Aani and the Tree Huggers

By: Jeannine Atkins Age Level: 6-9 Publisher: Lee & Low Books

Based on true events in northern India, this is the story of a little girl’s bravery. Distinctive color illustrations, inspired by Indian miniature painting, accompany the moving story.

The Mangrove Tree: Planting Trees to Feed Families

By: Cindy Trumbore,  Susan Roth Age Level: 6-9

“This moving depiction of ecological innovation centers on a project spearheaded by Dr. Gordon Sato to plant mangrove trees, which grow easily in salt water, in the village of Hargigo in the impoverished African nation of Eritrea. Graceful prose alternates with cumulative verse to relay the benefits that the trees provided for the community: ‘These are the fishermen/ Who catch the fish/ That swim in the roots,/ Of the mangrove trees.’ Resembling papier-mâché, Roth’s textural mixed-media collages become increasingly lively as the new ecosystem flourishes.” — Publisher’s Weekly

Wangari’s Trees of Peace

By: Jeanette Winter

“Wangari lives under an umbrella of green trees in the shadow of Mount Kenya in Africa.” So begins this tribute to Wangari Maathai, a young woman who saw deforestation turn the lush lands of Kenya into a barren desert. Wangari began to plant seedlings and encouraged the women around her to do the same. By 2004, 30 million trees had been planted and Wangari won the Nobel Peace Prize.
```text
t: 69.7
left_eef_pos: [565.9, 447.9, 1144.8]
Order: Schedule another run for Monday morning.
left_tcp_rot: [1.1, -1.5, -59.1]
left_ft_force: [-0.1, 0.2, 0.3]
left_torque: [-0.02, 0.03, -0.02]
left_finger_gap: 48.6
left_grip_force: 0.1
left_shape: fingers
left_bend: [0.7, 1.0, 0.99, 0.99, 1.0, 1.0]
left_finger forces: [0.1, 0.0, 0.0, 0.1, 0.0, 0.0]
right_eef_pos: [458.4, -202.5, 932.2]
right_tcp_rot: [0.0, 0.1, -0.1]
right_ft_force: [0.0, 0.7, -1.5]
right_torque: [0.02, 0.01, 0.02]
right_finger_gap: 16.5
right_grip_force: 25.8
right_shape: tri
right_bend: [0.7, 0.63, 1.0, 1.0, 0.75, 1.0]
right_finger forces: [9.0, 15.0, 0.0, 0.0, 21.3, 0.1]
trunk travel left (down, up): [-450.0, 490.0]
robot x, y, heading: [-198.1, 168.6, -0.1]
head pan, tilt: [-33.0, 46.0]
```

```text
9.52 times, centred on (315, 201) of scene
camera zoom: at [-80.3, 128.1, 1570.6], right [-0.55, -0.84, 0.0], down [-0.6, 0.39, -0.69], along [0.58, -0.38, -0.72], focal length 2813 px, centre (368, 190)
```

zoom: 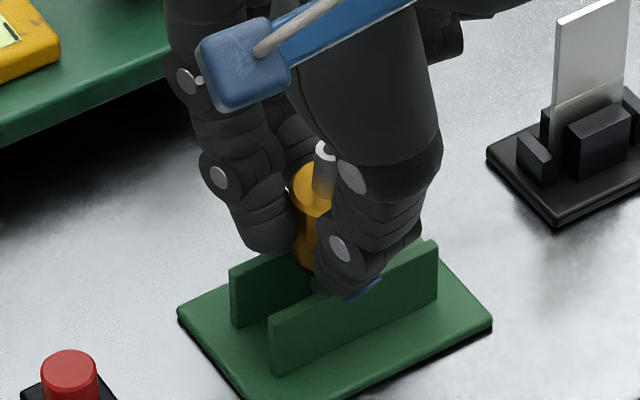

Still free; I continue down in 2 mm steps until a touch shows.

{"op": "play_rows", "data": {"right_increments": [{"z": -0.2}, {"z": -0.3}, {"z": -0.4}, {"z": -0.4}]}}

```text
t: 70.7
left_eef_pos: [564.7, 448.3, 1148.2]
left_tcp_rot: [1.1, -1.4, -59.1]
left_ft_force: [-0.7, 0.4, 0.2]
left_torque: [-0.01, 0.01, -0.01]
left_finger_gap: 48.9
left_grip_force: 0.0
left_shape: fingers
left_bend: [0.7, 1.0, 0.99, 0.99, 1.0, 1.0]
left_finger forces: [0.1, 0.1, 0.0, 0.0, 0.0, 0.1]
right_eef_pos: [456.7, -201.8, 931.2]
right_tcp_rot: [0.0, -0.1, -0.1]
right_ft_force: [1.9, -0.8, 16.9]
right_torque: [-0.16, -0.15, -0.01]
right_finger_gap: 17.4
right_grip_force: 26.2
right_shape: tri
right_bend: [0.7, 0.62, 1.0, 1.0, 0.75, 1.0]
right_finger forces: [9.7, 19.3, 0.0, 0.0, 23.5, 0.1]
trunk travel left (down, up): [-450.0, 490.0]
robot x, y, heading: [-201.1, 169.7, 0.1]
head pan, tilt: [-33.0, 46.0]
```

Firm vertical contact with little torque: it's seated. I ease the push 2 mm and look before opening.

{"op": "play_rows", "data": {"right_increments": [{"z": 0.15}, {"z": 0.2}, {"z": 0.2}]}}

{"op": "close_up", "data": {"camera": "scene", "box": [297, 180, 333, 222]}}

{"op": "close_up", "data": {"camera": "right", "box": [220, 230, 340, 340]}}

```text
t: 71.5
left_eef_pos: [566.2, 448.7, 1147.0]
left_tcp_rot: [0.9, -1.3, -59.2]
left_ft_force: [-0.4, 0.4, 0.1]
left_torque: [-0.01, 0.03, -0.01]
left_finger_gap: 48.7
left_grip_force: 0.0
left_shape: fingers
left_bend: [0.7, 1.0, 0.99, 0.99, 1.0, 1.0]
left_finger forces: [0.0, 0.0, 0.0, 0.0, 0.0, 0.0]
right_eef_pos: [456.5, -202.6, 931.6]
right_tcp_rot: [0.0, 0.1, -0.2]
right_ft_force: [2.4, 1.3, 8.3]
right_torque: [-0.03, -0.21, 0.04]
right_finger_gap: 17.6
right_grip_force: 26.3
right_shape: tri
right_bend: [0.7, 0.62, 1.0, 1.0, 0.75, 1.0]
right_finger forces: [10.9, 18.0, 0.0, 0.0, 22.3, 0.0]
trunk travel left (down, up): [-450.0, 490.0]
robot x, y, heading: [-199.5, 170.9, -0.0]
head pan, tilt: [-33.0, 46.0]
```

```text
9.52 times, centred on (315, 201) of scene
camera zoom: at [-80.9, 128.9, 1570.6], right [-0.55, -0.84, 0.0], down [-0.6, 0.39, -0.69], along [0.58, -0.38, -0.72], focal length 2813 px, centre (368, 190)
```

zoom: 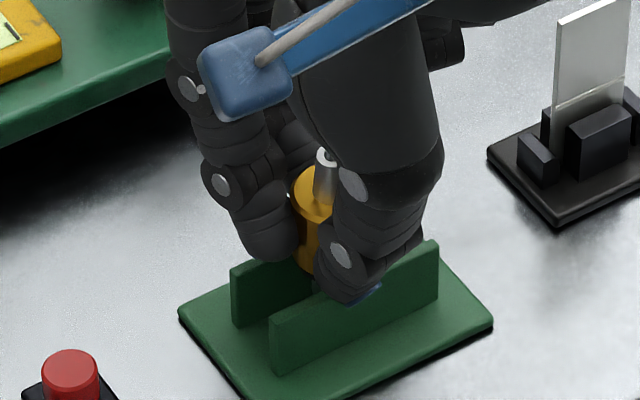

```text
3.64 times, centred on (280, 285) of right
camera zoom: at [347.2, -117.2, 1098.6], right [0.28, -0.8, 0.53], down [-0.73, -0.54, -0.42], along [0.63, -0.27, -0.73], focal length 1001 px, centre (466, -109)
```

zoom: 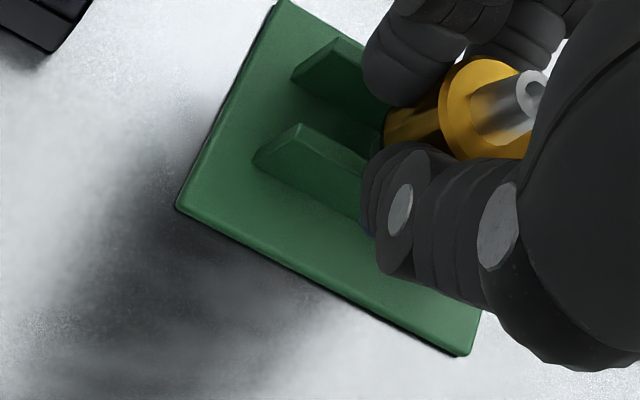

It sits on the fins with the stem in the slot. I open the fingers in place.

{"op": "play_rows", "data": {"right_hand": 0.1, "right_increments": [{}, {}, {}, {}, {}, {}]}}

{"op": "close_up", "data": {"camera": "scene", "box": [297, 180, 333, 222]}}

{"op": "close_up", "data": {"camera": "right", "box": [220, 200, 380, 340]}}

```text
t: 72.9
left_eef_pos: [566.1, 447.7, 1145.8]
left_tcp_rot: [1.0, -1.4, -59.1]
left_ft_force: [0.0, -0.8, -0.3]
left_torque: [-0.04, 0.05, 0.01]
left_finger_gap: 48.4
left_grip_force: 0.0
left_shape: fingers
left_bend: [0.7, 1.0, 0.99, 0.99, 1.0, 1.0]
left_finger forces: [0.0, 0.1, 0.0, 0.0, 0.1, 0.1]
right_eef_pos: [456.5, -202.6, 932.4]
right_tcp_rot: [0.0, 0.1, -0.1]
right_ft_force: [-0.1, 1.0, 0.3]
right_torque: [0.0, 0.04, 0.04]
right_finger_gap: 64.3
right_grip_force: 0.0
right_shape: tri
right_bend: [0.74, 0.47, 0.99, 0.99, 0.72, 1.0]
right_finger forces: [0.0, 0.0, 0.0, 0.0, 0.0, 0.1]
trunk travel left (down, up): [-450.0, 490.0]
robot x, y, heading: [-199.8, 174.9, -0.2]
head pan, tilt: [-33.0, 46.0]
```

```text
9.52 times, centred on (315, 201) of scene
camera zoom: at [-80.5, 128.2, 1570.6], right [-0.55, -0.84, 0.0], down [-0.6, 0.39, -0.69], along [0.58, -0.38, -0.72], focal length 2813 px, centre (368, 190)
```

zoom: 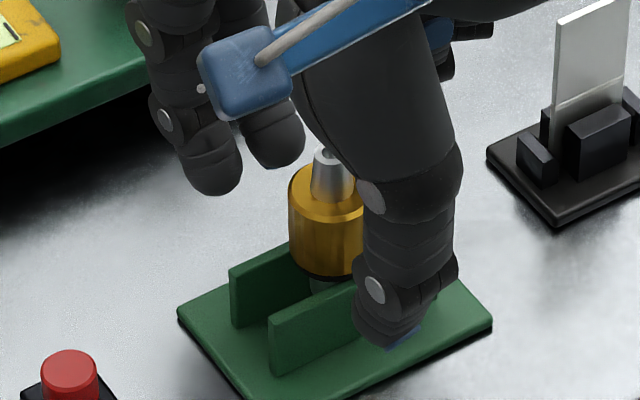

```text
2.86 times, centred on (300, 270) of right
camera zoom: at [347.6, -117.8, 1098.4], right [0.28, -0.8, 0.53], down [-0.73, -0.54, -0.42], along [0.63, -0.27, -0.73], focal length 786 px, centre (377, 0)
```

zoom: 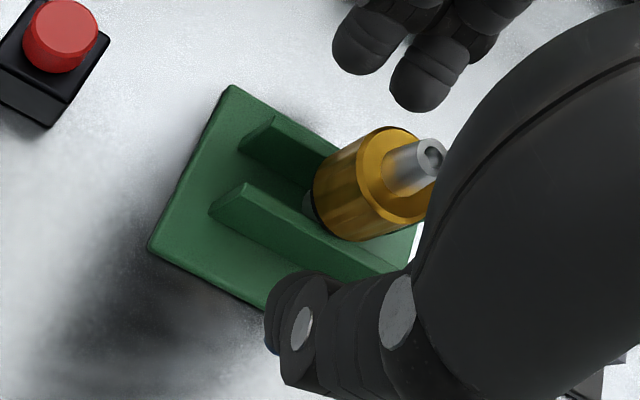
Jeanette Winter skillfully presents both Wangari’s successes and challenges through spare text and bold illustrations. An author’s note provides additional information about Wangari’s life story.

Dirt: The Scoop on Soil

By: Natalie M. Rosinsky Illustrated by: Sheree Boyd Age Level: 6-9 Language: Spanish

Dig in to the wondrous world of dirt! In this introduction to soil, young science and nature lovers will discover  the components of dirt, how it’s made, and how to maintain healthy soil for the environment. Alongside charming illustrations, award-winning author Natalie M. Rosinsky delivers fun, fact-filled text for an engaging read-aloud or beginning read-alone. Includes hands-on experiments!